US export copper scrap spreads widened for most grades on Wednesday with China sending mixed signals to the market, and the Comex market losing steam.

 

The next active Comex contract closed on Wednesday at $2.891/lb, down by 3.4¢/lb from $2.925/lb on August 5. The Comex market has settled below its peak of $2.96/lb on July 21 and has been trading in a range that is 2-10¢/lb lower since then. 

 

The weekly Davis Index for #1 copper wire and tube inched down by 0.6¢/lb to $2.740/lb fas US port, while the index for #2 copper declined by 4¢/lb to $2.54/lb fas on Wednesday. The bare bright (barley) index also decreased by the same amount to $2.78/lb fas US port.

 

The Davis Index spread for #1 copper wire, and tube (berry/candy) was wider by 0.6¢/lb at 18.7¢/lb fas US ports under the next active Comex contract, while the spread for #2 copper (birch/cliff) was flat at 34.7¢/lb fas US port, under the next active month on Comex.
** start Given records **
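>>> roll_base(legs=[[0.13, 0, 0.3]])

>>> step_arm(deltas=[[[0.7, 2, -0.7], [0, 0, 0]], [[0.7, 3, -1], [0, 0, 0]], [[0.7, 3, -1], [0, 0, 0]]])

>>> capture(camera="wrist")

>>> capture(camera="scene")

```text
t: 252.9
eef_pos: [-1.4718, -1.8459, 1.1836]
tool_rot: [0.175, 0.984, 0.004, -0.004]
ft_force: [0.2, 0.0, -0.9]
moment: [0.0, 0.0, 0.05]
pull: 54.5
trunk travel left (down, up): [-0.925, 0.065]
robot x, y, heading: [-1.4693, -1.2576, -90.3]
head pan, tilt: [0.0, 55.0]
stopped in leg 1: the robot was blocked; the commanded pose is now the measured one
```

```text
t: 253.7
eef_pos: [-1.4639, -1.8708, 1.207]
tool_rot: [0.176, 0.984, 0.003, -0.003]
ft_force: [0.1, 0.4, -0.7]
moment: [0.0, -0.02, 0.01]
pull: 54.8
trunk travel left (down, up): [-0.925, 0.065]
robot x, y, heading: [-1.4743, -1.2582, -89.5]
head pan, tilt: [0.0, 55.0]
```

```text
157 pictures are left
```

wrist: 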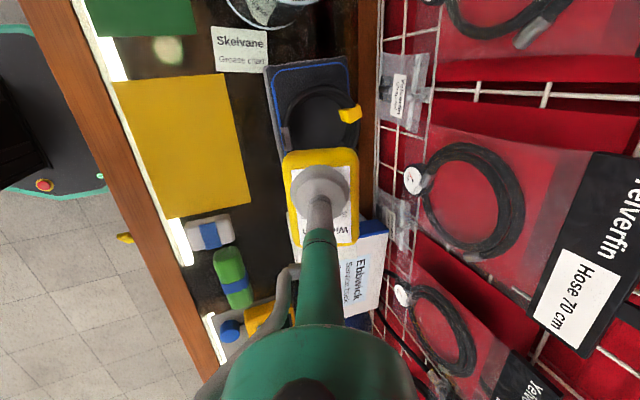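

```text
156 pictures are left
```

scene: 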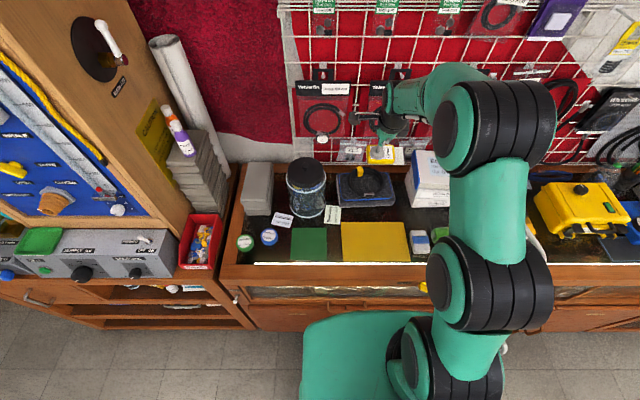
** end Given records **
The spread for bare bright (barley) was worse by 0.1¢/lb at 11.1¢/lb fas under the next active Comex contract. 

 

The spreads continued to drift apart on market fundamentals but could have more concerns moving forward. On the other hand, China has found it challenging to find copper scrap suppliers because of the fear of unclear waster restriction for imports into the country and its impact on scrap held up at the ports, according to market participants. Spreads could strengthen again if China re-enters the market.